Avoiding the Multi-Cloud Value Traps

Avoiding the Multi-Cloud Value Traps

Abstract

The complexities and scale of effort involved in moving to a multi-cloud environment is not trivial. Moving to Cloud is a transformational activity at a broad level. Detailed roadmaps providing cloud adoption models and deployment strategies are now readily available, and updated with extensive references and case studies. These models also allow for different sizes and types of organizations.

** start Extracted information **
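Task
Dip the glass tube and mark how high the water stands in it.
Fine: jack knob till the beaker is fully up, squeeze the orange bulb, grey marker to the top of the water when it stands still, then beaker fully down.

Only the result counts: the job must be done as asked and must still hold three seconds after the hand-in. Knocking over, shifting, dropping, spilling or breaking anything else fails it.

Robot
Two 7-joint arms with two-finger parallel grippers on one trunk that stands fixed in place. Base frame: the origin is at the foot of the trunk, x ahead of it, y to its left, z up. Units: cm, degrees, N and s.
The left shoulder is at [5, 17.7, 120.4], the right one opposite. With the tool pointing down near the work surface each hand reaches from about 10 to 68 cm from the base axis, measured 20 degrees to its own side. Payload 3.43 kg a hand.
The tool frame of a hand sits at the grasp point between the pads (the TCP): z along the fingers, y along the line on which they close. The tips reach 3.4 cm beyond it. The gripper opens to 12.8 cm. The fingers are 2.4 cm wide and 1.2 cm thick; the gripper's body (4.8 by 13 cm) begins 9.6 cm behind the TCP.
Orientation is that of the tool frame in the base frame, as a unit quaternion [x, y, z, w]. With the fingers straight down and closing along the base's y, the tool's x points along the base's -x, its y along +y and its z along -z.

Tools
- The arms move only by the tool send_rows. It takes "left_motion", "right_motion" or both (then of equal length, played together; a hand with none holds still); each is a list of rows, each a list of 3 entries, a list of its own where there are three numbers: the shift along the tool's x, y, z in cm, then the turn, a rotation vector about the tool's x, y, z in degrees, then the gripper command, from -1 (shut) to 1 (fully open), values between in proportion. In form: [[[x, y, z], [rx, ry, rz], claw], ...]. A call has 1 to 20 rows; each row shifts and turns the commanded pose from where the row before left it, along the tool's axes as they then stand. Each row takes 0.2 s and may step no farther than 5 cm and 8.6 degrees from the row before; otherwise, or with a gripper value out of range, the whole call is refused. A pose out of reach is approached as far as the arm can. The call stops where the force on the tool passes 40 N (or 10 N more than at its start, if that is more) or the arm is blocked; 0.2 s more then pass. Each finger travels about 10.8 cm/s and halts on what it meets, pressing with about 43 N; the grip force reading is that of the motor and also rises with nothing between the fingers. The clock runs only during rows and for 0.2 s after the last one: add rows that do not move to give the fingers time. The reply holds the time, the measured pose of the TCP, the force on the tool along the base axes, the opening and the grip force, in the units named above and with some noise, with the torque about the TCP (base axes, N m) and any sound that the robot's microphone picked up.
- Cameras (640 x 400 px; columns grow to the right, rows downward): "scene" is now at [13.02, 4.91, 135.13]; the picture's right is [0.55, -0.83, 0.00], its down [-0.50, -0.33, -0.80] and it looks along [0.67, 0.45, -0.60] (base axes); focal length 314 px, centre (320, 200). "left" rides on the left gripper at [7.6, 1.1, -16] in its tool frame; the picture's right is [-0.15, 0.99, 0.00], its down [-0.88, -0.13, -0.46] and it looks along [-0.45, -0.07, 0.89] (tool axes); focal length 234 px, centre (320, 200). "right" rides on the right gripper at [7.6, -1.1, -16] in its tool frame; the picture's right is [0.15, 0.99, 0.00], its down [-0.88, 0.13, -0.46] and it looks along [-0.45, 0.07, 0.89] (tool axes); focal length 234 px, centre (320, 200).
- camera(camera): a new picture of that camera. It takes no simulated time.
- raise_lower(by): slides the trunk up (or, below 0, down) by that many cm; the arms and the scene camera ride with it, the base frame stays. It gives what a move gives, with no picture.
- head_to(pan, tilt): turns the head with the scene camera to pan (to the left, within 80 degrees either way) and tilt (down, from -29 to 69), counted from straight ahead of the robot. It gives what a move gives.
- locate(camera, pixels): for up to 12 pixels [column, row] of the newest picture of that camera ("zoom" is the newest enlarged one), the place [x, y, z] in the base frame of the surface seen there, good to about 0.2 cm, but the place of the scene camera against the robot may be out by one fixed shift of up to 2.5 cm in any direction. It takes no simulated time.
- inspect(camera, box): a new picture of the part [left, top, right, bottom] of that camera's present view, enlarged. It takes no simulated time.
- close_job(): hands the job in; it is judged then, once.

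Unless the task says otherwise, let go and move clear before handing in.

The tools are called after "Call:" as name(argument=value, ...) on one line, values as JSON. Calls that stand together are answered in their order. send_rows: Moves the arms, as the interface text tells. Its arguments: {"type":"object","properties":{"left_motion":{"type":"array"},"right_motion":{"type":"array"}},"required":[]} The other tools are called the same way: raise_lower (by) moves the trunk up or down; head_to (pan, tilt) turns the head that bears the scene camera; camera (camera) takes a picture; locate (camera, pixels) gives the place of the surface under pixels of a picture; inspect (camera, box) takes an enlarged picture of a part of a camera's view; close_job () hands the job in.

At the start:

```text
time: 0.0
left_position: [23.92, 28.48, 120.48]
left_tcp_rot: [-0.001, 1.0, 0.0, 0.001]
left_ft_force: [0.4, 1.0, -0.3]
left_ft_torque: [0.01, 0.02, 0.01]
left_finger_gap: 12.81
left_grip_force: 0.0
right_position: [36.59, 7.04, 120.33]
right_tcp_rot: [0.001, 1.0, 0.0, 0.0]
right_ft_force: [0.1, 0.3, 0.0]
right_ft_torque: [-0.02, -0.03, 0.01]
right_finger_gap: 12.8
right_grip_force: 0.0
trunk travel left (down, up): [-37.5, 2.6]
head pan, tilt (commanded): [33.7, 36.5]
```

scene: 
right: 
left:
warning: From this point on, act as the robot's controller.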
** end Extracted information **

Organizations must take into account the classic iron triangle from project management principles: speed, scope and cost which determine the quality and ultimately the value derived. The key to success is ensuring that the output maximises value. This article will help ensure your organization avoids the value traps, and focus on the appropriate Cloud deployment patterns.

THE TECHNOLOGY VALUE GAP

Many articles refer to the technology value gap. The ‘Value Gap’ is reached when investment and progress on the technical front no longer appear to generate business value. Note that the “value” is the perception of value derived from ongoing evidence. For example, a cloud provider can support increasing performance for additional costs, which can be measured. But the value to the business for that increasing performance may diminish as the costs rise.

The value curve can, and has been used to compare different cloud service providers, evaluating performance, scalability, reliability, cost etc. The same evaluation can and should be performed as part of a multi-cloud strategy and specifically on the deployment patterns chosen.

The value curve can, and has been used to compare different cloud service providers, evaluating performance, scalability, reliability, cost etc. The same evaluation can and should be performed as part of a multi-cloud strategy and specifically on the deployment patterns chosen.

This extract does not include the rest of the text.